**WHAT THE TASK REQUIRES:**
All the data below goes into the copy word for word, but the pictures don't. Write them as strings in a JSON array, leaving out blank lines.

**GIVEN DATA:**
[BEGIN]
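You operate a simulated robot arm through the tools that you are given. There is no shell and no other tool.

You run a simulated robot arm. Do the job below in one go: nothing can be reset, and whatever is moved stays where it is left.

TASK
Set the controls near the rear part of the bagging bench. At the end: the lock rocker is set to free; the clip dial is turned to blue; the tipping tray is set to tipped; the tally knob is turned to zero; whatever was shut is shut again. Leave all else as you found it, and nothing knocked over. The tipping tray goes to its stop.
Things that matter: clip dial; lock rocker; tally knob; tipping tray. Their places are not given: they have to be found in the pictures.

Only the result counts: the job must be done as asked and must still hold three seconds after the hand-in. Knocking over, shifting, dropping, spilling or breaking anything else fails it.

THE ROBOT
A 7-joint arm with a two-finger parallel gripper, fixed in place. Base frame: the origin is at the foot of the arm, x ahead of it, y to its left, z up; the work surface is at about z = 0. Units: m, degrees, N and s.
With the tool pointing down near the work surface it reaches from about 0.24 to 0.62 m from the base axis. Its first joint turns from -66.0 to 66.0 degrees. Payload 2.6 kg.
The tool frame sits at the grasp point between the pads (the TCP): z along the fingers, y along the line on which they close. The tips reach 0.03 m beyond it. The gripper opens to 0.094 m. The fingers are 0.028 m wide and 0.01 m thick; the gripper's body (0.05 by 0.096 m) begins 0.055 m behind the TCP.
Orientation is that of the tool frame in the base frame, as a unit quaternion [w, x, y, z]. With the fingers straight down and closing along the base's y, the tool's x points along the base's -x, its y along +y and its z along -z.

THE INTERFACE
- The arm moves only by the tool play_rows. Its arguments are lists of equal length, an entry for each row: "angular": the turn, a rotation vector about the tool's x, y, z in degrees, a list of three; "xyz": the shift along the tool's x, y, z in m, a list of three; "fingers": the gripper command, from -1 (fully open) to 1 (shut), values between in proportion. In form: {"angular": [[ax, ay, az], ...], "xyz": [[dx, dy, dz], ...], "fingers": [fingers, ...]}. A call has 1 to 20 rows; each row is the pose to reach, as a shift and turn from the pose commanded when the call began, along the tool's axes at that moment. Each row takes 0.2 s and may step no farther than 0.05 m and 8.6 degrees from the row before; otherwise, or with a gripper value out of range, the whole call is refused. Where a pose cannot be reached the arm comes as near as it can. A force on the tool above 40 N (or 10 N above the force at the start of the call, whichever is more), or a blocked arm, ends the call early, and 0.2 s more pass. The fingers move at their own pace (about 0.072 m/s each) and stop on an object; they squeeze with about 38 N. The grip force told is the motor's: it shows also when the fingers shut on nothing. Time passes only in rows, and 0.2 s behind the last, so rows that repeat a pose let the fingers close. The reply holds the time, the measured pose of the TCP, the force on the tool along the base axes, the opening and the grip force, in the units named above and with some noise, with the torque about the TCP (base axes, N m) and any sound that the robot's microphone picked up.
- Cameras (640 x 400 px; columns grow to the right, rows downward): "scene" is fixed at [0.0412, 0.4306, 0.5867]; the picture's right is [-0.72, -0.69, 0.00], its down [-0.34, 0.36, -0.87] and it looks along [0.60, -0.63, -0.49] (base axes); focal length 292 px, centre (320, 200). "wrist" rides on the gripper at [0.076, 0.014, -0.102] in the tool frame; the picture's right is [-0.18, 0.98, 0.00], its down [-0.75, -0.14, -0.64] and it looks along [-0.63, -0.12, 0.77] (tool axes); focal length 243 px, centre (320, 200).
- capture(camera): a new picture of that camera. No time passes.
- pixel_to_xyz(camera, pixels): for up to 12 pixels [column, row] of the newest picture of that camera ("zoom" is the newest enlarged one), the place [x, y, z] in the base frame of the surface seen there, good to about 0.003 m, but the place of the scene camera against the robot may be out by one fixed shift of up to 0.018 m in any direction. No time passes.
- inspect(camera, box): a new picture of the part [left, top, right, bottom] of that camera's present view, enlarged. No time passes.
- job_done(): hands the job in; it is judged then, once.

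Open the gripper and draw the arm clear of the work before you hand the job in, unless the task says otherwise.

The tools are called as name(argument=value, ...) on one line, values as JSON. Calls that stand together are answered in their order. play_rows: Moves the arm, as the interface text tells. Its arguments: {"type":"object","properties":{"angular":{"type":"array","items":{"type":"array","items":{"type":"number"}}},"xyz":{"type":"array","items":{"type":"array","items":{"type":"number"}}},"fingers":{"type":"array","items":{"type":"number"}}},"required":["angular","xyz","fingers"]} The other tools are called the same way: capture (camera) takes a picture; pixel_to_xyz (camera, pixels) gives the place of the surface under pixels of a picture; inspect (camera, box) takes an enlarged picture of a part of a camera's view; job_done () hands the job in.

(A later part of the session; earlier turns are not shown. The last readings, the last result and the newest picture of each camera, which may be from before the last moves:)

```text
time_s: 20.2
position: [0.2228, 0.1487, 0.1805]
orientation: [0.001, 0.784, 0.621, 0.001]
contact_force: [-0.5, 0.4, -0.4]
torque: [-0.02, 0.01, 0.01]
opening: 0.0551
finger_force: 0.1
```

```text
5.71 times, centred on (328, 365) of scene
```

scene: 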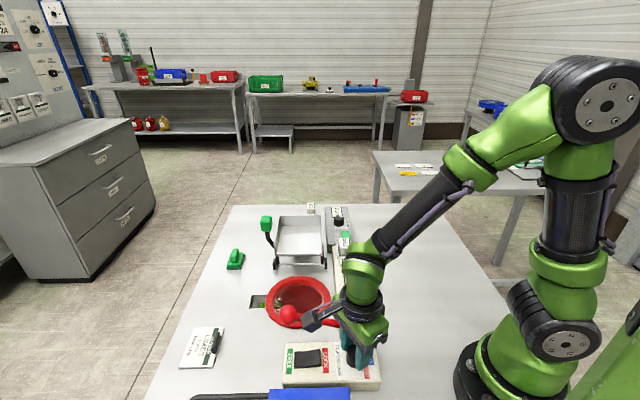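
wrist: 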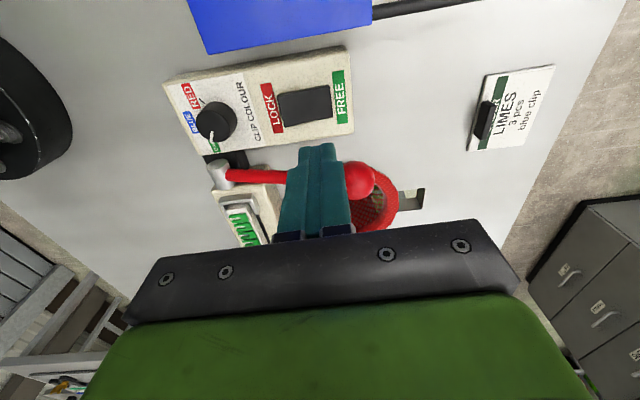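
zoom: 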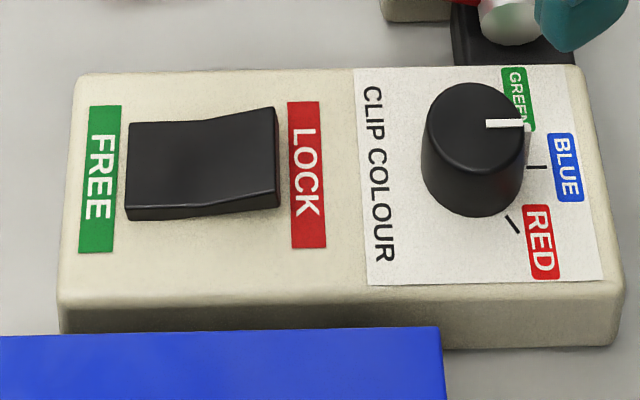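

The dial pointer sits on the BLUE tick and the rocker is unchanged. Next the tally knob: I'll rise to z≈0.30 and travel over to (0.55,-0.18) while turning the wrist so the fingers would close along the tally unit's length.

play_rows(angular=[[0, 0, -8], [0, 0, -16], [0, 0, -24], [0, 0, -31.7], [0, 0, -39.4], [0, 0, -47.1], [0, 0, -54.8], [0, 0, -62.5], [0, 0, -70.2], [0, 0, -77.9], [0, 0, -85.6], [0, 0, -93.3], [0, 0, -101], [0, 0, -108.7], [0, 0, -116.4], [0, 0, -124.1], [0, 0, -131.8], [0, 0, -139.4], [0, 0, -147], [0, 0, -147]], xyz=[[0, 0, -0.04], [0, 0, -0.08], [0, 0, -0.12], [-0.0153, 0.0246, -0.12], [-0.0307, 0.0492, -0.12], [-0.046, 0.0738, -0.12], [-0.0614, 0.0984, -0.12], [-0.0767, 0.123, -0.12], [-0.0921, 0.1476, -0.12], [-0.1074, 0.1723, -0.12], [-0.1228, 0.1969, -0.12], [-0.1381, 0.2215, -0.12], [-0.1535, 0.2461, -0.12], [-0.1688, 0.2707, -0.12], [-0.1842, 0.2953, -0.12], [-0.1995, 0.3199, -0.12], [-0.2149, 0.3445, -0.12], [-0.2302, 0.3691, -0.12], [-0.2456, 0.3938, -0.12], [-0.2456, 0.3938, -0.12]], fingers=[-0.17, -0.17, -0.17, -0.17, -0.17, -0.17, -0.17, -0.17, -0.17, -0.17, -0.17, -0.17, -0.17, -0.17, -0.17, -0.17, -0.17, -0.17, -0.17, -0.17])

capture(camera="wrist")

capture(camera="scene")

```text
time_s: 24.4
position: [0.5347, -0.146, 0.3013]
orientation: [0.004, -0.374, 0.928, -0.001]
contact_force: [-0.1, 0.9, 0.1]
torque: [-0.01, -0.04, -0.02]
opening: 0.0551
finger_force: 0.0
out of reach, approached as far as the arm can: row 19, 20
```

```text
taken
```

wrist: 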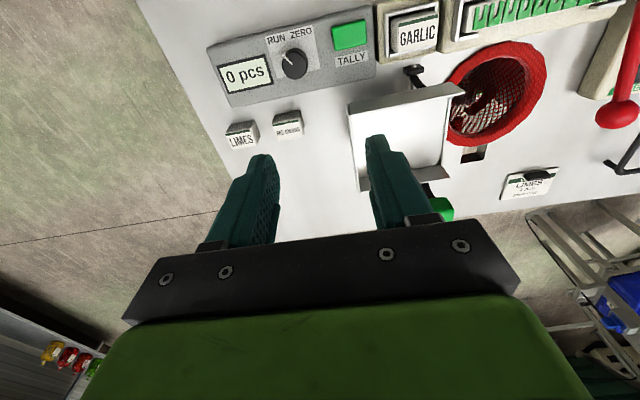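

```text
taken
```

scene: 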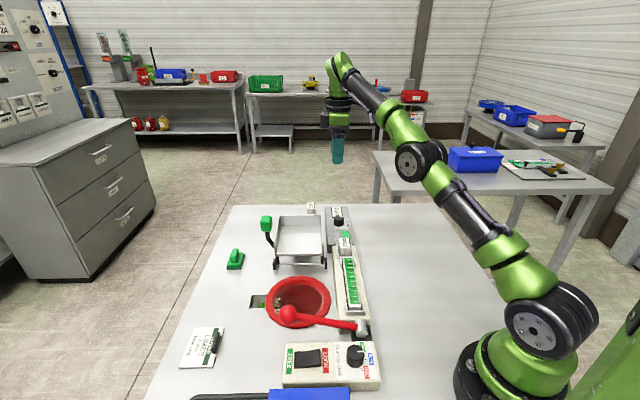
[END]
**RESULT:**
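[
  "You operate a simulated robot arm through the tools that you are given. There is no shell and no other tool.",
  "You run a simulated robot arm. Do the job below in one go: nothing can be reset, and whatever is moved stays where it is left.",
  "TASK",
  "Set the controls near the rear part of the bagging bench. At the end: the lock rocker is set to free; the clip dial is turned to blue; the tipping tray is set to tipped; the tally knob is turned to zero; whatever was shut is shut again. Leave all else as you found it, and nothing knocked over. The tipping tray goes to its stop.",
  "Things that matter: clip dial; lock rocker; tally knob; tipping tray. Their places are not given: they have to be found in the pictures.",
  "Only the result counts: the job must be done as asked and must still hold three seconds after the hand-in. Knocking over, shifting, dropping, spilling or breaking anything else fails it.",
  "THE ROBOT",
  "A 7-joint arm with a two-finger parallel gripper, fixed in place. Base frame: the origin is at the foot of the arm, x ahead of it, y to its left, z up; the work surface is at about z = 0. Units: m, degrees, N and s.",
  "With the tool pointing down near the work surface it reaches from about 0.24 to 0.62 m from the base axis. Its first joint turns from -66.0 to 66.0 degrees. Payload 2.6 kg.",
  "The tool frame sits at the grasp point between the pads (the TCP): z along the fingers, y along the line on which they close. The tips reach 0.03 m beyond it. The gripper opens to 0.094 m. The fingers are 0.028 m wide and 0.01 m thick; the gripper's body (0.05 by 0.096 m) begins 0.055 m behind the TCP.",
  "Orientation is that of the tool frame in the base frame, as a unit quaternion [w, x, y, z]. With the fingers straight down and closing along the base's y, the tool's x points along the base's -x, its y along +y and its z along -z.",
  "THE INTERFACE",
  "- The arm moves only by the tool play_rows. Its arguments are lists of equal length, an entry for each row: \"angular\": the turn, a rotation vector about the tool's x, y, z in degrees, a list of three; \"xyz\": the shift along the tool's x, y, z in m, a list of three; \"fingers\": the gripper command, from -1 (fully open) to 1 (shut), values between in proportion. In form: {\"angular\": [[ax, ay, az], ...], \"xyz\": [[dx, dy, dz], ...], \"fingers\": [fingers, ...]}. A call has 1 to 20 rows; each row is the pose to reach, as a shift and turn from the pose commanded when the call began, along the tool's axes at that moment. Each row takes 0.2 s and may step no farther than 0.05 m and 8.6 degrees from the row before; otherwise, or with a gripper value out of range, the whole call is refused. Where a pose cannot be reached the arm comes as near as it can. A force on the tool above 40 N (or 10 N above the force at the start of the call, whichever is more), or a blocked arm, ends the call early, and 0.2 s more pass. The fingers move at their own pace (about 0.072 m/s each) and stop on an object; they squeeze with about 38 N. The grip force told is the motor's: it shows also when the fingers shut on nothing. Time passes only in rows, and 0.2 s behind the last, so rows that repeat a pose let the fingers close. The reply holds the time, the measured pose of the TCP, the force on the tool along the base axes, the opening and the grip force, in the units named above and with some noise, with the torque about the TCP (base axes, N m) and any sound that the robot's microphone picked up.",
  "- Cameras (640 x 400 px; columns grow to the right, rows downward): \"scene\" is fixed at [0.0412, 0.4306, 0.5867]; the picture's right is [-0.72, -0.69, 0.00], its down [-0.34, 0.36, -0.87] and it looks along [0.60, -0.63, -0.49] (base axes); focal length 292 px, centre (320, 200). \"wrist\" rides on the gripper at [0.076, 0.014, -0.102] in the tool frame; the picture's right is [-0.18, 0.98, 0.00], its down [-0.75, -0.14, -0.64] and it looks along [-0.63, -0.12, 0.77] (tool axes); focal length 243 px, centre (320, 200).",
  "- capture(camera): a new picture of that camera. No time passes.",
  "- pixel_to_xyz(camera, pixels): for up to 12 pixels [column, row] of the newest picture of that camera (\"zoom\" is the newest enlarged one), the place [x, y, z] in the base frame of the surface seen there, good to about 0.003 m, but the place of the scene camera against the robot may be out by one fixed shift of up to 0.018 m in any direction. No time passes.",
  "- inspect(camera, box): a new picture of the part [left, top, right, bottom] of that camera's present view, enlarged. No time passes.",
  "- job_done(): hands the job in; it is judged then, once.",
  "Open the gripper and draw the arm clear of the work before you hand the job in, unless the task says otherwise.",
  "The tools are called as name(argument=value, ...) on one line, values as JSON. Calls that stand together are answered in their order. play_rows: Moves the arm, as the interface text tells. Its arguments: {\"type\":\"object\",\"properties\":{\"angular\":{\"type\":\"array\",\"items\":{\"type\":\"array\",\"items\":{\"type\":\"number\"}}},\"xyz\":{\"type\":\"array\",\"items\":{\"type\":\"array\",\"items\":{\"type\":\"number\"}}},\"fingers\":{\"type\":\"array\",\"items\":{\"type\":\"number\"}}},\"required\":[\"angular\",\"xyz\",\"fingers\"]} The other tools are called the same way: capture (camera) takes a picture; pixel_to_xyz (camera, pixels) gives the place of the surface under pixels of a picture; inspect (camera, box) takes an enlarged picture of a part of a camera's view; job_done () hands the job in.",
  "(A later part of the session; earlier turns are not shown. The last readings, the last result and the newest picture of each camera, which may be from before the last moves:)",
  "```text",
  "time_s: 20.2",
  "position: [0.2228, 0.1487, 0.1805]",
  "orientation: [0.001, 0.784, 0.621, 0.001]",
  "contact_force: [-0.5, 0.4, -0.4]",
  "torque: [-0.02, 0.01, 0.01]",
  "opening: 0.0551",
  "finger_force: 0.1",
  "```",
  "```text",
  "5.71 times, centred on (328, 365) of scene",
  "```",
  "scene: ",
  "wrist: ",
  "zoom: ",
  "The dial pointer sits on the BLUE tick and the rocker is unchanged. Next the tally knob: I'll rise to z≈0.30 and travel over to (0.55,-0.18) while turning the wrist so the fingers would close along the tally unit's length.",
  "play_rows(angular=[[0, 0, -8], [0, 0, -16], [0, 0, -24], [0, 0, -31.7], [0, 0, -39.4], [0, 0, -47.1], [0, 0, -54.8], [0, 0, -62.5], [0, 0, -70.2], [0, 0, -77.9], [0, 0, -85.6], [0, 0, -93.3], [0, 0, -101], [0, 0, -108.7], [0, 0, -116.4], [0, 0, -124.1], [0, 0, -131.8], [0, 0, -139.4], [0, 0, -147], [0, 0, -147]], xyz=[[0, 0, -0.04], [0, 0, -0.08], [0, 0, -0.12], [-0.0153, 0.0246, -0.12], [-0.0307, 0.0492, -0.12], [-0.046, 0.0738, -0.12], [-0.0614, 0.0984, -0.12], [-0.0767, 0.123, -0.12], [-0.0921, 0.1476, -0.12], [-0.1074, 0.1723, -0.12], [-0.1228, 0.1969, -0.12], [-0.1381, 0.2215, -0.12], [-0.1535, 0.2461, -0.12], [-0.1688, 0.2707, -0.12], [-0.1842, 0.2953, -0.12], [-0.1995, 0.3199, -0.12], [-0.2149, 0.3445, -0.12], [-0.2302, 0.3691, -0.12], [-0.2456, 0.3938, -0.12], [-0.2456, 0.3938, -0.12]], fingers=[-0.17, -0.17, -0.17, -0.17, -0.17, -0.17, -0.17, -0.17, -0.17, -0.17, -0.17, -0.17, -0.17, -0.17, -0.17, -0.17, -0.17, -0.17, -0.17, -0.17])",
  "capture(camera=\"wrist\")",
  "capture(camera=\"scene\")",
  "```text",
  "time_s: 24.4",
  "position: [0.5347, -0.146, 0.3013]",
  "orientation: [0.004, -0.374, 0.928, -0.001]",
  "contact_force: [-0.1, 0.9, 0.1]",
  "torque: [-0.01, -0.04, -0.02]",
  "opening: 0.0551",
  "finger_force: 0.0",
  "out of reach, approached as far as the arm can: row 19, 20",
  "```",
  "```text",
  "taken",
  "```",
  "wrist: ",
  "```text",
  "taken",
  "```",
  "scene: "
]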